WORK TO DO: Using the listing below, copy exactly the lines from the one containing "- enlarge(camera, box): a" to the one containing "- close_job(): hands", both lines included, and no others. Put them in a Markdown table headed Place and Line content, one numbered row for each line that is not blank.

MATERIAL PROVIDED:
>> begin

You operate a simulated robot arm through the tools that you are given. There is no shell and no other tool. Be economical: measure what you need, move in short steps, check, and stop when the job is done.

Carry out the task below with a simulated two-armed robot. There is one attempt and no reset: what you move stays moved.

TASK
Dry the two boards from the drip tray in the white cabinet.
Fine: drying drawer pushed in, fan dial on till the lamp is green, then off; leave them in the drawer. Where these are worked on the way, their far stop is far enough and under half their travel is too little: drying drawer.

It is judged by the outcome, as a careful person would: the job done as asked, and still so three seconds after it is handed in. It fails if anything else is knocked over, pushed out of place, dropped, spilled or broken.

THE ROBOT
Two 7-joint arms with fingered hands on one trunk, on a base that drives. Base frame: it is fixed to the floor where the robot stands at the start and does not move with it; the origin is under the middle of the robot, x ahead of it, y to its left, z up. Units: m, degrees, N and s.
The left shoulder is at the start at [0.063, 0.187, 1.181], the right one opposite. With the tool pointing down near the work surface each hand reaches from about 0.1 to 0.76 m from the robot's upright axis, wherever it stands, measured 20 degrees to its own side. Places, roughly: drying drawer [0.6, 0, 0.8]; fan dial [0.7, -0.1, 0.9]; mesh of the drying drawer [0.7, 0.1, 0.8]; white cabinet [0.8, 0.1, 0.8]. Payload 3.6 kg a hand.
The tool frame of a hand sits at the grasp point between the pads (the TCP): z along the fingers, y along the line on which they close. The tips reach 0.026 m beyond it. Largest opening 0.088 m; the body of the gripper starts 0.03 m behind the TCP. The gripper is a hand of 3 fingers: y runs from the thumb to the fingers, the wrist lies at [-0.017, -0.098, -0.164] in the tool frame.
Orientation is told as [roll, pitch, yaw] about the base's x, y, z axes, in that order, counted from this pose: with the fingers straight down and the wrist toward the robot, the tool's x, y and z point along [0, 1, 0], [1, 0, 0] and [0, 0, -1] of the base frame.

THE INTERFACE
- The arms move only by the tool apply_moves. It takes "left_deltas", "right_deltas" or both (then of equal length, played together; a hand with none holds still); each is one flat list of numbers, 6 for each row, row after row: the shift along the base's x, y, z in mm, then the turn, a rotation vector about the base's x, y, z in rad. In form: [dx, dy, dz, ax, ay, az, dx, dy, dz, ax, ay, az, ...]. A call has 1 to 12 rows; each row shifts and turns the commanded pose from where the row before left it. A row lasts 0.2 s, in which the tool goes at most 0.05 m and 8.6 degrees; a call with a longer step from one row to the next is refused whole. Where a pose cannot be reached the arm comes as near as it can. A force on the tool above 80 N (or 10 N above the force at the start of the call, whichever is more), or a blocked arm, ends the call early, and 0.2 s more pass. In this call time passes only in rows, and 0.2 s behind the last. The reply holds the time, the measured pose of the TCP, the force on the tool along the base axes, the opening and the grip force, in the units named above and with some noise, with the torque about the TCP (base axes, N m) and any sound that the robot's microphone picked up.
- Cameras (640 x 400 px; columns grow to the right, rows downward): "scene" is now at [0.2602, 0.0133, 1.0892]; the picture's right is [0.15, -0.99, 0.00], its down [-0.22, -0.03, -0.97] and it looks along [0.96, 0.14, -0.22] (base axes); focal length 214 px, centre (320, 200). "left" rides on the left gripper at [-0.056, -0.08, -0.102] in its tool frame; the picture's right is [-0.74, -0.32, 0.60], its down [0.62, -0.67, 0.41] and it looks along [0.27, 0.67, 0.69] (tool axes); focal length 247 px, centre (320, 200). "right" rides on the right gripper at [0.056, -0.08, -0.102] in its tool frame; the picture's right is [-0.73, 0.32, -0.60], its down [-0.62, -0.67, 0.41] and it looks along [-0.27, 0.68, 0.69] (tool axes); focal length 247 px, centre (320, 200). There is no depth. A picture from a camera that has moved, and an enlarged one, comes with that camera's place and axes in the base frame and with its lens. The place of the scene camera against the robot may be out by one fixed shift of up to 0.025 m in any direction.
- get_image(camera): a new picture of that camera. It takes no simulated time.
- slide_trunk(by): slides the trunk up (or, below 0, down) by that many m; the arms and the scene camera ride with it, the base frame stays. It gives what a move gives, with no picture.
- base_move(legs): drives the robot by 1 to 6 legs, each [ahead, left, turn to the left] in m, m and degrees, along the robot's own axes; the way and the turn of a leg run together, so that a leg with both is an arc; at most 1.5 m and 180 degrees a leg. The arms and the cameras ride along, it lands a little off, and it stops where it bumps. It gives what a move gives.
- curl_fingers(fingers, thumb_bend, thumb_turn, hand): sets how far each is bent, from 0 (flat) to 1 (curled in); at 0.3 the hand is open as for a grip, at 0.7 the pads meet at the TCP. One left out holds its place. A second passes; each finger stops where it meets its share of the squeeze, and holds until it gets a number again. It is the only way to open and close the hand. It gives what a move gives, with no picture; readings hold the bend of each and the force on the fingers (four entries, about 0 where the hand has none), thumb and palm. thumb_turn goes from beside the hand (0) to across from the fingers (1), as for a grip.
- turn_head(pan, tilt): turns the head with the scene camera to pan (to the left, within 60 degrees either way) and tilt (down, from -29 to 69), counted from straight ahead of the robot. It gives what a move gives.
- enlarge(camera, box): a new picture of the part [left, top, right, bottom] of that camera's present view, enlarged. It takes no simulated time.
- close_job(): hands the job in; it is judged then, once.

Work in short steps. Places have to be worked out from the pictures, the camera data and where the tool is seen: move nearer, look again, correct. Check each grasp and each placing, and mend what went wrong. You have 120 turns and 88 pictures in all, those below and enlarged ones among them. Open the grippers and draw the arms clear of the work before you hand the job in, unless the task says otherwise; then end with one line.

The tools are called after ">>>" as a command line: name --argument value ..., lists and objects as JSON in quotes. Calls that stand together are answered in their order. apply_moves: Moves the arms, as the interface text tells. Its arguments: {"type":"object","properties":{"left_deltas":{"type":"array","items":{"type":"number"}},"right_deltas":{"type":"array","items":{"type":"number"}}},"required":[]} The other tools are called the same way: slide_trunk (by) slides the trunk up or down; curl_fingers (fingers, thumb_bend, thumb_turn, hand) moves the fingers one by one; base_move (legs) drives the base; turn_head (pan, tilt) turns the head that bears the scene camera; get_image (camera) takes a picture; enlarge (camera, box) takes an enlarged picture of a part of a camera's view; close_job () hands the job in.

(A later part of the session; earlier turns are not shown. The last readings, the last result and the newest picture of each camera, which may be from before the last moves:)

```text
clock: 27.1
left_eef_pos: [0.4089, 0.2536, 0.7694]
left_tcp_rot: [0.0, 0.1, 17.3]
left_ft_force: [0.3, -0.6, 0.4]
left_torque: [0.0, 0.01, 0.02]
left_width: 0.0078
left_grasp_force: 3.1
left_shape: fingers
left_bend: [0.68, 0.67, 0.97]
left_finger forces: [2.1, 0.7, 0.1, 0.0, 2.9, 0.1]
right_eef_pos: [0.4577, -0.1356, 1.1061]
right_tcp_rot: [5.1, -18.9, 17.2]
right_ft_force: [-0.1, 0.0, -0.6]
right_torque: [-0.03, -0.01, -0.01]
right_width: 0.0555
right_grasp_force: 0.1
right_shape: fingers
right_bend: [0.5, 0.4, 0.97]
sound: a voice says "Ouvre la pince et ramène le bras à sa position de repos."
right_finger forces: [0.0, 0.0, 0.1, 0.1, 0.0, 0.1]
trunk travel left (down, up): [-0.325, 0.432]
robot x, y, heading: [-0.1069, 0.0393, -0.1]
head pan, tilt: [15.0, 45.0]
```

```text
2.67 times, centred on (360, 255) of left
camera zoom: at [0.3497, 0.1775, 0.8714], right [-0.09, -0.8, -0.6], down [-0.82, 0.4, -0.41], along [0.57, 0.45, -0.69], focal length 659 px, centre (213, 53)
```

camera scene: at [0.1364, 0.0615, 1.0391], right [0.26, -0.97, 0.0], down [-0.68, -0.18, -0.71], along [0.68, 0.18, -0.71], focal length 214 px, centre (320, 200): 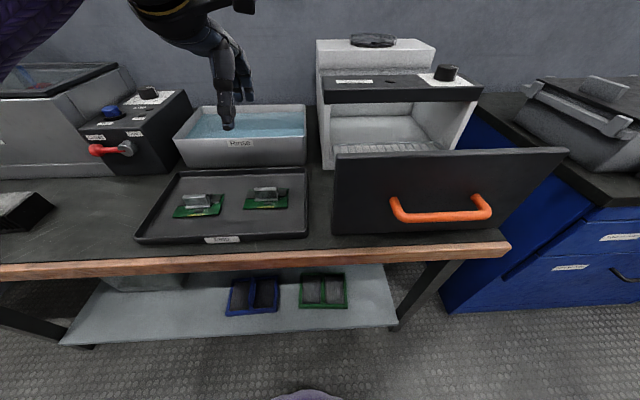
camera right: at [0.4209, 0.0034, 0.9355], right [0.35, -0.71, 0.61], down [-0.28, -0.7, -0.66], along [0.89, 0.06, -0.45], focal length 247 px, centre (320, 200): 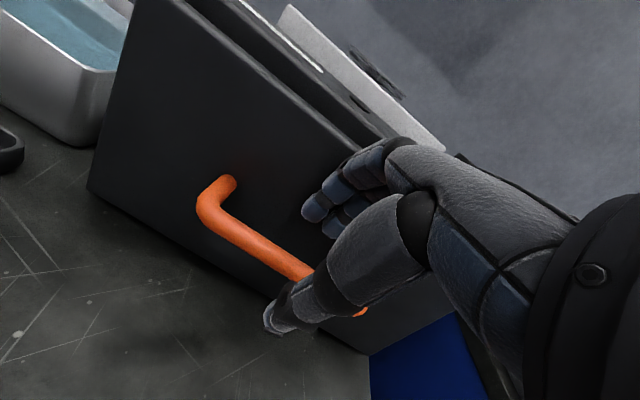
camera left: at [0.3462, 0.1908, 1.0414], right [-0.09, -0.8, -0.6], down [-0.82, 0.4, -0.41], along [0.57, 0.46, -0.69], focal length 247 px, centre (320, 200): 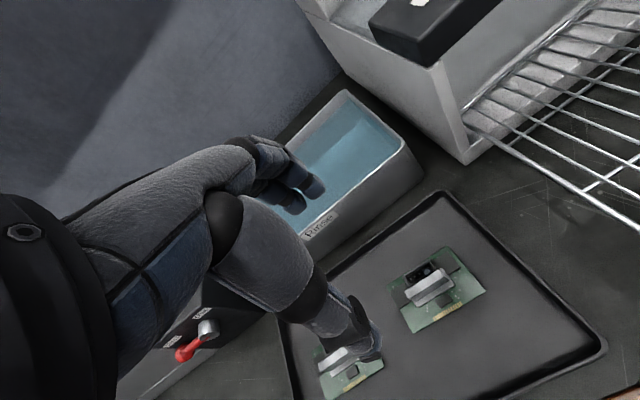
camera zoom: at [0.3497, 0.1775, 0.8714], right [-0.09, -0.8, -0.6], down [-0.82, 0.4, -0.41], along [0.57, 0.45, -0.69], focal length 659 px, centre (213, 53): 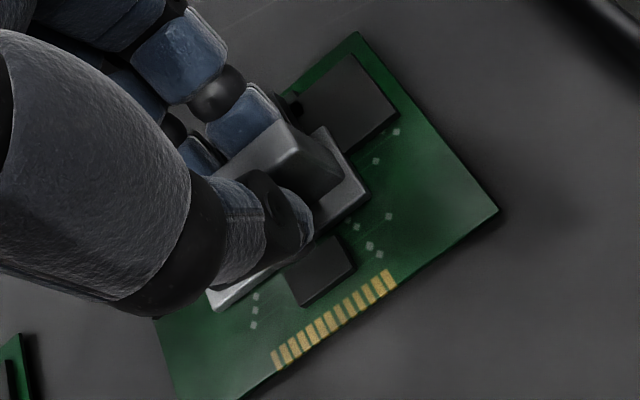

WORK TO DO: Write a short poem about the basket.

>> end

ANSWER BELOW:
| Place | Line content |
|---|---|
| 1 | - enlarge(camera, box): a new picture of the part [left, top, right, bottom] of that camera's present view, enlarged. It takes no simulated time. |
| 2 | - close_job(): hands the job in; it is judged then, once. |